I went to my first large conference in 2015, just after I was promoted to a junior developer. I can’t explain just how excited I was to go to a place where I was going to be surrounded by hundreds of like-minded folks, all eager to learn and teach. I imagined Detroit Labs writ large. I traveled with a co-worker, another recent apprentice graduate. He and I got there the day before to participate in the pre-conference mingle festivities.

There we were in the bar having a couple drinks and playing a rousing game of “Where are all the brown people?” He had one point up on me, so when I saw a black man walking by I excitedly (and perhaps too loudly) proclaimed, “He’s brown!” Noticing my excitement, and knowing why, he laughed and came over. We caught him up on the score and shared introductions. He asked, “What do you guys do?” We answered, “We’re junior Android app developers.” He looked at my co-worker and nodded. He looked at me and asked, “Like, you write code?”

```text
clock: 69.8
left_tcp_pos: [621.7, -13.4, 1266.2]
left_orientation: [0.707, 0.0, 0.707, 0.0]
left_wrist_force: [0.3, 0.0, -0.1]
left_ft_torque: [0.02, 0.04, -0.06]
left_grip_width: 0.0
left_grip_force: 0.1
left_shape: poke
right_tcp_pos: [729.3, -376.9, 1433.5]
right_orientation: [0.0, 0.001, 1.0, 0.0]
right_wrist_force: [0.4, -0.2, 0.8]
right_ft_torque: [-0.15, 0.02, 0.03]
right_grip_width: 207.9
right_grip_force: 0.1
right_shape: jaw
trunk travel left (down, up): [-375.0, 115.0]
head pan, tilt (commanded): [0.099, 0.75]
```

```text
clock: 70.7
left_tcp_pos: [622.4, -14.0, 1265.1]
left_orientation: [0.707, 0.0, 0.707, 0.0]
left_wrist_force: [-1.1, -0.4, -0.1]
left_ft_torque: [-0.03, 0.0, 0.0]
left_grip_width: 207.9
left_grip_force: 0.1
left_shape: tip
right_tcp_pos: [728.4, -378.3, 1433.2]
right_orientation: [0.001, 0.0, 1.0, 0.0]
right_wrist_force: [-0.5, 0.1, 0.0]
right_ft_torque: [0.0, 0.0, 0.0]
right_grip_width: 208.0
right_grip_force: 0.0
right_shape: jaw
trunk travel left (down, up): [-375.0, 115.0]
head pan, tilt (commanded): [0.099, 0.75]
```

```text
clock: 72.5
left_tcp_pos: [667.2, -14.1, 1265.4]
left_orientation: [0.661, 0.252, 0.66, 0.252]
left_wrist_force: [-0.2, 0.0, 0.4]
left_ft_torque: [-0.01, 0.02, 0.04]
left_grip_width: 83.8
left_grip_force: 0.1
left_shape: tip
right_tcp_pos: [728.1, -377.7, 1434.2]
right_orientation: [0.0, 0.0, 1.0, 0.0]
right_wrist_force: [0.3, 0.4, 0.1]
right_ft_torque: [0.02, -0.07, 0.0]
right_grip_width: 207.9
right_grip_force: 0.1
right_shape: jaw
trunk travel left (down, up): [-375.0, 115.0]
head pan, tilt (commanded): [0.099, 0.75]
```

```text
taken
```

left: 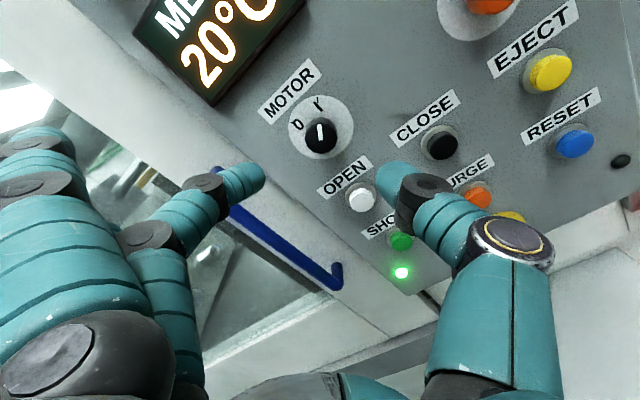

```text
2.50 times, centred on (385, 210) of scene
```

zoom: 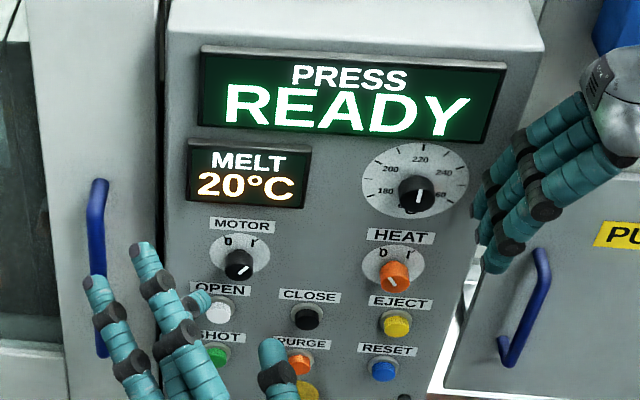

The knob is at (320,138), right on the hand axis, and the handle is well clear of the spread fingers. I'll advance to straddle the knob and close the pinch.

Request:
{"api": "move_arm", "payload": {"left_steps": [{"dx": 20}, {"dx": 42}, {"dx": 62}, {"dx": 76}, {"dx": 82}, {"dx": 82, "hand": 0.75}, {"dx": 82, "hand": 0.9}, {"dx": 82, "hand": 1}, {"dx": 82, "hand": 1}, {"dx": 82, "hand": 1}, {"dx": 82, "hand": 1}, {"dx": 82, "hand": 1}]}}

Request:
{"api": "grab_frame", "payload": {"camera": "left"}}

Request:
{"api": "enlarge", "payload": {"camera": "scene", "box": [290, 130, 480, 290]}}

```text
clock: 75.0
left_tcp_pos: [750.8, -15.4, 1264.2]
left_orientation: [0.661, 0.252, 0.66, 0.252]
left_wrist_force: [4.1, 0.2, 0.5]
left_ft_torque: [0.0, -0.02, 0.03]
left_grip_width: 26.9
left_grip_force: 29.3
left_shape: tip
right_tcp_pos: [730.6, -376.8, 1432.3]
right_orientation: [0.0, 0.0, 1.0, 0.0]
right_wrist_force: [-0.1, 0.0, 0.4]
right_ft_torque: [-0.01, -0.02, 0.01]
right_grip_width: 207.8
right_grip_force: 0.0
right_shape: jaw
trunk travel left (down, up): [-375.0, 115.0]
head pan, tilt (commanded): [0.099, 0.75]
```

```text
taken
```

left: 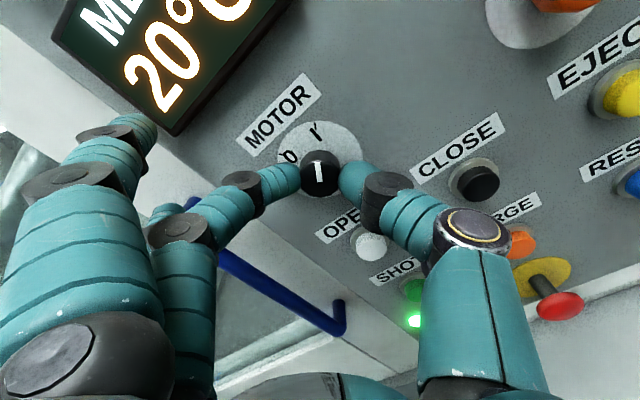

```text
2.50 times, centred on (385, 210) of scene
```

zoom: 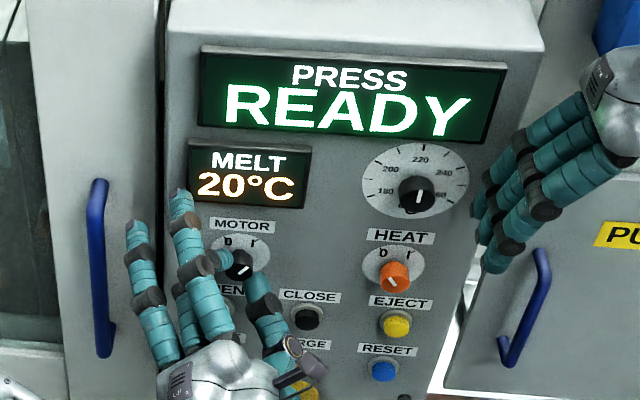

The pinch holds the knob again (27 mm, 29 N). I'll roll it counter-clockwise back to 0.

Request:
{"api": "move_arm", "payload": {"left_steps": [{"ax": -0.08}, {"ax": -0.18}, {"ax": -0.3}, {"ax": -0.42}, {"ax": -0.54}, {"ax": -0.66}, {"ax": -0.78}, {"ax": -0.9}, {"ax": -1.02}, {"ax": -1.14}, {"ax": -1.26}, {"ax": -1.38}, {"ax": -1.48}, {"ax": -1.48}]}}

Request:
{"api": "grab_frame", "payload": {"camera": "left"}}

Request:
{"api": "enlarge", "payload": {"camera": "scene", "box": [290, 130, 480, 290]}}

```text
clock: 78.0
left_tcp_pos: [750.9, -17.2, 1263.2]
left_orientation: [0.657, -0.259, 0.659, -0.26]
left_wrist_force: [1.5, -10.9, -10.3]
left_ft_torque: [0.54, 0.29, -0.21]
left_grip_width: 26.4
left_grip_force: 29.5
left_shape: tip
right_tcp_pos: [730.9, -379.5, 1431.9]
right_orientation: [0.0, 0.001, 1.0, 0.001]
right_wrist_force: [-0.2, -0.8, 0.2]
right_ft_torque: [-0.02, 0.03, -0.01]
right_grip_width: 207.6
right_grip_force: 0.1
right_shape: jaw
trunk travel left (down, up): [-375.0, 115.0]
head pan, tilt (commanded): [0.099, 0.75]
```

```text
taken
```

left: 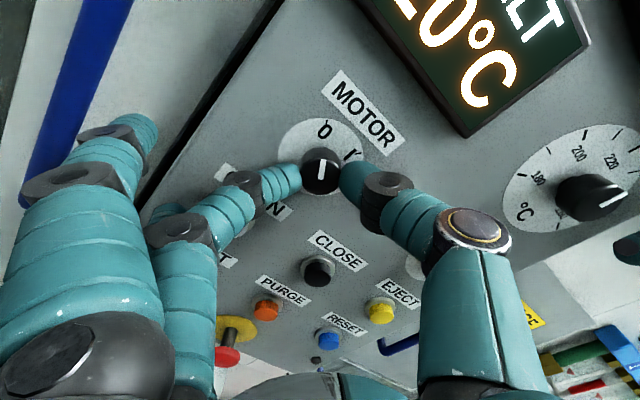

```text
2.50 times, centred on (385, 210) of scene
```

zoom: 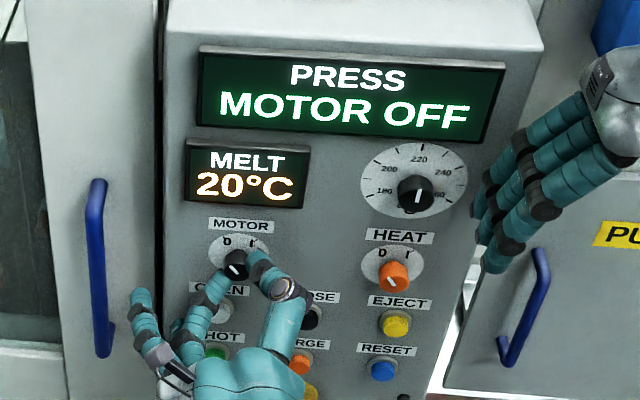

So, confession: I was incredibly frustrated and angry at this comment, but this was a professional event and, as a professional myself, I nodded and managed to not let my sarcasm slip. He raised an eyebrow and proclaimed excitedly (as excited as I had been to see his brownness), “You’re a unicorn!” My inner dialog exploded into a mixture of confusion, insult, and a lot of cursing. As I struggled to come up with a coherent, profanity-free reply to being called a mythical creature, he continued on, asking if I knew someone. That was something I knew how to answer, so I told him. “No.” He shook his head in disbelief at my lack of awareness. “She’s the other black female developer here…” and he continued to list off the many ways in which she was interesting and awesome. She sounded great. Really. I’m sure. Even though I wasn’t listening.

I was stuck on “the other black female developer,” as if there were only two of us, period. As if, at this conference of hundreds of people, I was one of a single pair. We were a public static final int TOTAL_NUMBER_OF_BLACK_FEMALE_DEVELOPERS = 2;. Which was ridiculous. I mean, my coworker and I had seen with our own eyes other brown people, some of which had been women. Not many, but more than one. So, I kindly let him know, “We’ve seen a couple of brown women since we’ve been here.” Long story short, he said that most of the brown people we saw, including him, were likely not developers. He said black and brown developers were rare, and black and brown female developers were fictional.

I learned a lot at that conference. I learned a lot about development practices, about libraries, about how other developers approach Android development. Unfortunately, I learned a few other things. I learned that people will ask you if you know where you’re going when you try to enter a technical talk. I learned that people will ask you to prove you’re a real developer by answering technical questions. I learned that some people have the self-control not to call me a unicorn out loud but almost no one has that level of control over their facial muscles. I learned that rose-colored bubbles don’t taste like strawberries when they pop in your face.